The nanotechnology would lend enormous value to self-cleaning wearable/washable electronics that are resistant to stains, or ice and biofilm formation. The new technology could be used in a number of applications including flexible electronics, washable sensors in textiles, microfluidic technologies, drag reduction, de-icing, electrochemical sensors and technology that uses graphene structures and electrical simulation to produce stem cells for nerve regeneration. The next step for the team will be to conduct more studies to better understand how the nano-and-microsurfaces of the printed graphene creates the water-repelling capabilities. 

Developmental status

We never know how a little carelessness on our own part – when we spilled coffee or some other liquid on any of our precious gadgets – will have us repenting on what we did unknowingly.
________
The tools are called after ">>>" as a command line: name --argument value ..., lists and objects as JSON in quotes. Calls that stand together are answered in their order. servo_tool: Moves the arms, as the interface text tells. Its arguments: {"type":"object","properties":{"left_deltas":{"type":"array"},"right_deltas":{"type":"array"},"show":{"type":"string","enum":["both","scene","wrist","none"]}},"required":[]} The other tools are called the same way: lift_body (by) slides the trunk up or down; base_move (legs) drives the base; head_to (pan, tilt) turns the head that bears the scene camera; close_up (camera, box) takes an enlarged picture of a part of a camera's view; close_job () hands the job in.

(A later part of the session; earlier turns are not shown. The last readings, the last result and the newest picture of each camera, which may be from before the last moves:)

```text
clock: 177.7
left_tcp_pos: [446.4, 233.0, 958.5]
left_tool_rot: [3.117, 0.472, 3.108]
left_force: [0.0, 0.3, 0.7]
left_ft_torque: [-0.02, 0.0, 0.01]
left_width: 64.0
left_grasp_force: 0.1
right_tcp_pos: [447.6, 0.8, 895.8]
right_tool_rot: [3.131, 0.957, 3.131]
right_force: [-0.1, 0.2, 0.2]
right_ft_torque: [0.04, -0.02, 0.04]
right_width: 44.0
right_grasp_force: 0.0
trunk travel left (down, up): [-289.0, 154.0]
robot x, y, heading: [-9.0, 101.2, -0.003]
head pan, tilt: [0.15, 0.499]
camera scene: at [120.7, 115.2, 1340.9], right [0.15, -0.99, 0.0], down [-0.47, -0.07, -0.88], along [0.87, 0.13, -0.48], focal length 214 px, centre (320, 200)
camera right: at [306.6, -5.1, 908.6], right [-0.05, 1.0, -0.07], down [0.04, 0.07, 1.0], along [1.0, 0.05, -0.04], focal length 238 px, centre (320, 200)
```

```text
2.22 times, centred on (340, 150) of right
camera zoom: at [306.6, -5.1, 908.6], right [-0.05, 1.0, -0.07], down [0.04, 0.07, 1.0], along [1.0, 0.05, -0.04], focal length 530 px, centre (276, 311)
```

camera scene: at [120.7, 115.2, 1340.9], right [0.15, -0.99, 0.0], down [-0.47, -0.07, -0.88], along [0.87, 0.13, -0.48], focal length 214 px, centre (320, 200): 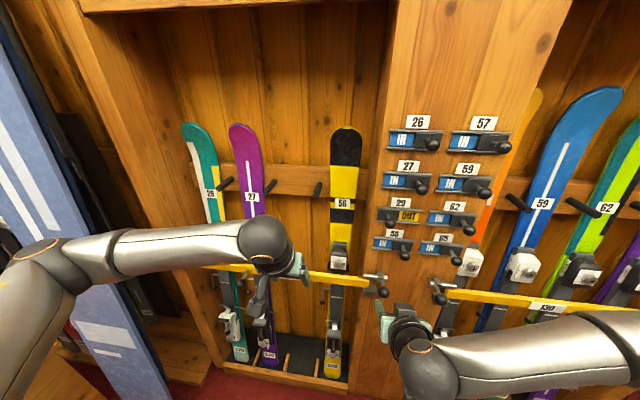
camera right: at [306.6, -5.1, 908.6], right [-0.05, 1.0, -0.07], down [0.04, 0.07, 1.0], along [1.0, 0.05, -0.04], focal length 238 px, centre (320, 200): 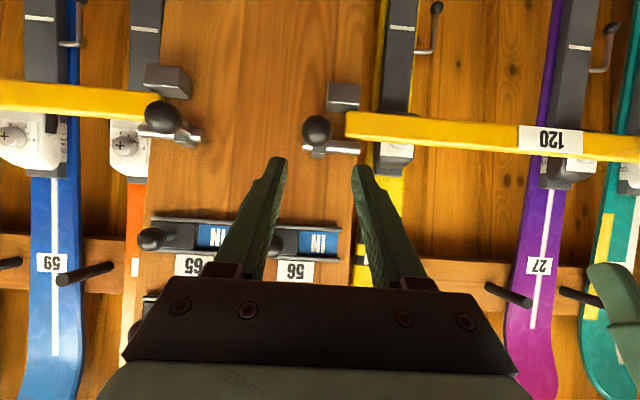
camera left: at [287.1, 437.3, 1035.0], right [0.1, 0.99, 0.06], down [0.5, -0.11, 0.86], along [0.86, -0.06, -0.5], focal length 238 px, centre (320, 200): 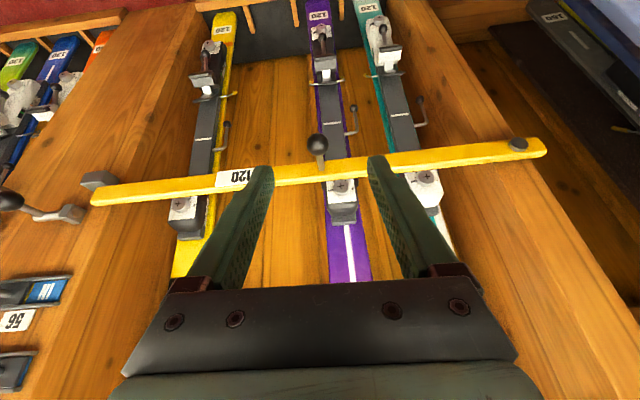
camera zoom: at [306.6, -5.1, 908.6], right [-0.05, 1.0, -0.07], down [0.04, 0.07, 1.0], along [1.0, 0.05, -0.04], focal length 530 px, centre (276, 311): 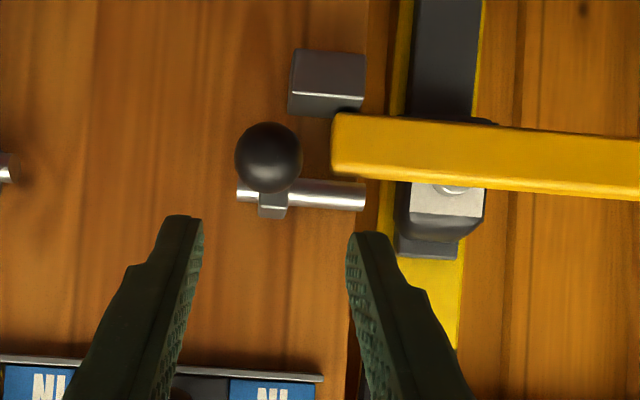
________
A new generation of flexible circuit connectors could produce a new class of electronic applications, such as stretchable thermometers, biomedical devices and electronic clothing, all possessing the main advantage of being flexible and washable.

  • Researchers from the University of Cambridge, working with colleagues in China and Italy have successfully integrated washable, breathable and stretchable electronic circuits into fabric, opening up many new possibilities for wearable electronics and smart textiles. The circuits have been made with safe, affordable, and environment friendly inks, and printed using conventional inkjet printing techniques.
  • Researchers from the Japanese research institute RIKEN and the University of Tokyo have developed a new type of ultrathin, flexible organic solar cell, coated on both sides with elastomers to make it stretchable and waterproof. 
  • Logitech, a Japanese firm claims to have developed the world's first waterproof smart phone that can be washed with soap and water. Logitech came up with the K310 washable keyboard which can be cleaned under the sink without worrying about it getting damaged or dysfunctional. However, these are not the only washable electronic equipments that can hit the sink defiantly. We’ve dozens of them already available in the market. Here we’ve listed some washable electronics which we can wash under the faucet with soap and water or wipe them clean.

Wireless Keyboard: Wetkeys washable wireless keyboard can be immersed in water and sanitized frequently. The perfectly waterproof, portable and flexible keyboard comes with its waterproof design offering maximum resistance to liquids.

Washable Mouse: The Belkin washable mouse is a water-resistant gadget that we can wash to keep clean or put directly under the tap. A strokeable, sensor-embedded strip acts as a track pad tool, which makes handling and controlling it a bit more difficult.

Washable illuminated pushbutton switch: Available in four LED colors, the TME 82 series washable, illuminated pushbutton switches from knitter-switch are designed for a wide variety of applications including office automation, games consoles, vending machines and measuring instruments.

Emano Tec MedTab: Developed by Emano Tec, the MedTab is a washable, pocket-sized tablet specially designed for use in healthcare industry. Since people involved in medical field know that germs are everywhere, it’s but necessary for them to have such sterilizable gadget at their workplace.